== ITEMS

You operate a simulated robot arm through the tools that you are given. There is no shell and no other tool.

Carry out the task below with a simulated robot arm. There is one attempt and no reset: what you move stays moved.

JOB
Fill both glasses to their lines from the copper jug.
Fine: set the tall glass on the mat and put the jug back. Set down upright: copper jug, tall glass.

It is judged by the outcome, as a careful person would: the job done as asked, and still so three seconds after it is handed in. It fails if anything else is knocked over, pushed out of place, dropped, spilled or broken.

====
== ITEMS

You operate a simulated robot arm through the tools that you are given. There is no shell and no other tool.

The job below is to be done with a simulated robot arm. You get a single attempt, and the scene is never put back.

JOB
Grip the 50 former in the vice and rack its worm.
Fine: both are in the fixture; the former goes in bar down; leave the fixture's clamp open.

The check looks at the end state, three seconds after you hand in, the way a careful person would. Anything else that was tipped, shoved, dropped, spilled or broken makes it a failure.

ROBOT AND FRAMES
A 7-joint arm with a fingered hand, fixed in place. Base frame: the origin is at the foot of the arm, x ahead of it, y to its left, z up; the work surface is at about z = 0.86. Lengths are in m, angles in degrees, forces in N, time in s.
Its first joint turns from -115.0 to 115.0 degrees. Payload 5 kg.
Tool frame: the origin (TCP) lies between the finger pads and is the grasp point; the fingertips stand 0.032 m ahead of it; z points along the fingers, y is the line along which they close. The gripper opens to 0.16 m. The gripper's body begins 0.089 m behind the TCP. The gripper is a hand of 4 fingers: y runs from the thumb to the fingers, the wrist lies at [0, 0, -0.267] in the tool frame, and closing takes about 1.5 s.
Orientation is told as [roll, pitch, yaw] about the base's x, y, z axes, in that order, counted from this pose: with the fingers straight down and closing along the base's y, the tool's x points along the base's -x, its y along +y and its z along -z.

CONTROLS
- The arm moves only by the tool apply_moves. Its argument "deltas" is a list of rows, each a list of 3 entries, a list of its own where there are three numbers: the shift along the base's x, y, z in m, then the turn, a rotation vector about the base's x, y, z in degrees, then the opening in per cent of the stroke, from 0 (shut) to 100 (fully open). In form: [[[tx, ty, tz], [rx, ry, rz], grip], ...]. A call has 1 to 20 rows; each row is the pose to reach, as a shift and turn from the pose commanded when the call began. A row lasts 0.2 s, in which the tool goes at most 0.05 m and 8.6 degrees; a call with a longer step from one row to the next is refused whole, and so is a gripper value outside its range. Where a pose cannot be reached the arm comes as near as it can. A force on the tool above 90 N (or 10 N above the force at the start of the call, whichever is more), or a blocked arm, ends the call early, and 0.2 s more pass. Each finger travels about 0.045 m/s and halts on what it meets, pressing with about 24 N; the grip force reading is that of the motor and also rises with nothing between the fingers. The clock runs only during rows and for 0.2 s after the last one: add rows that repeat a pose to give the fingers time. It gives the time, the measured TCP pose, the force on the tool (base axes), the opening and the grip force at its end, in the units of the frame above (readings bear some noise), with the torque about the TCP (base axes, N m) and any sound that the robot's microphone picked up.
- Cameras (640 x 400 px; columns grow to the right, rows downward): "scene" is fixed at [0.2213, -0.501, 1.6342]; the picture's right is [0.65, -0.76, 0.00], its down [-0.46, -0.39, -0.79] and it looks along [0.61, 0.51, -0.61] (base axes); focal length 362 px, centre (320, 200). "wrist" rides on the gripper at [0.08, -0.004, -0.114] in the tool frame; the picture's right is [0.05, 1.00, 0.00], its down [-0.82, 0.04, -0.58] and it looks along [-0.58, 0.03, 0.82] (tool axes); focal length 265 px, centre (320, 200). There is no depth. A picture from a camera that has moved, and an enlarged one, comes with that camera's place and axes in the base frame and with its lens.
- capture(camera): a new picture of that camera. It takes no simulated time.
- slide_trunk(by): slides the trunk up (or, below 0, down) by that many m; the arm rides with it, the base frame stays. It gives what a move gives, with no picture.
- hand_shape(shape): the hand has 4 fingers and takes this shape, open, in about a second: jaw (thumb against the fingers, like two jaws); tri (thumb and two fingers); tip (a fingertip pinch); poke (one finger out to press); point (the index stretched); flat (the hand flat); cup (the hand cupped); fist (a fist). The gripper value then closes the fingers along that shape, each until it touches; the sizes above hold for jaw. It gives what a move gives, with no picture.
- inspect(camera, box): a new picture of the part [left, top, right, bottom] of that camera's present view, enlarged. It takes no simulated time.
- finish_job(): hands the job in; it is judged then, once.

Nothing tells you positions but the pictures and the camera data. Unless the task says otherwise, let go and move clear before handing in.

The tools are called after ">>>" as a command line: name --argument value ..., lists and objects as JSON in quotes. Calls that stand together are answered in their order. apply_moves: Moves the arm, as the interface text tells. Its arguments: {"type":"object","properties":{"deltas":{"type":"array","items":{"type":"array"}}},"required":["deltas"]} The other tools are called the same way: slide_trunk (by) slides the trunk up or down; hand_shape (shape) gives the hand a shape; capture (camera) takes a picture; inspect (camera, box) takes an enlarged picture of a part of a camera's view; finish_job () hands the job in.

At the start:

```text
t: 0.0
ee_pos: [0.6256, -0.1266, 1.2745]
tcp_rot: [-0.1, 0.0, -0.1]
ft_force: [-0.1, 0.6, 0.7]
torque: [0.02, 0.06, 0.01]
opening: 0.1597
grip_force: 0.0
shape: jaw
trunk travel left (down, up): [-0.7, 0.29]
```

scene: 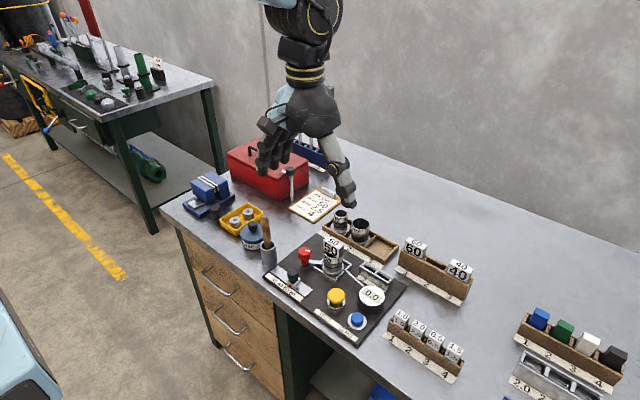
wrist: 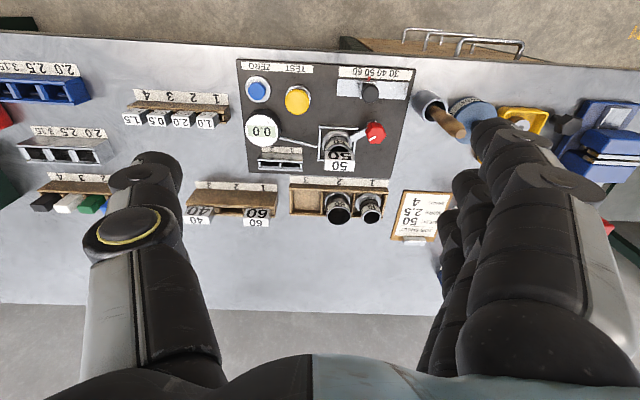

====

= WHAT TO DO =
From the records above, pull out each line that has "joint".

= TASK ANSWER =
A 7-joint arm with a fingered hand, fixed in place. Base frame: the origin is at the foot of the arm, x ahead of it, y to its left, z up; the work surface is at about z = 0.86. Lengths are in m, angles in degrees, forces in N, time in s.
Its first joint turns from -115.0 to 115.0 degrees. Payload 5 kg.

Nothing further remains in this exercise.